• _Do this_: Set down, without alteration, the lines from the one that contains "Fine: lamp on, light" through the final line of the material below.

• _Data provided_:
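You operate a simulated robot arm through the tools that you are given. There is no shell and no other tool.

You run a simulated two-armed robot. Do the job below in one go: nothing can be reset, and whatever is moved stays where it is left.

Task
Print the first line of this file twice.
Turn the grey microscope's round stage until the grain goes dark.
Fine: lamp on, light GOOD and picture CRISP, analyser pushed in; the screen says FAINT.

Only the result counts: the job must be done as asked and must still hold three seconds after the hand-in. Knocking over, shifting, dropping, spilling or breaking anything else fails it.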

• _Full answer_:
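Fine: lamp on, light GOOD and picture CRISP, analyser pushed in; the screen says FAINT.

Only the result counts: the job must be done as asked and must still hold three seconds after the hand-in. Knocking over, shifting, dropping, spilling or breaking anything else fails it.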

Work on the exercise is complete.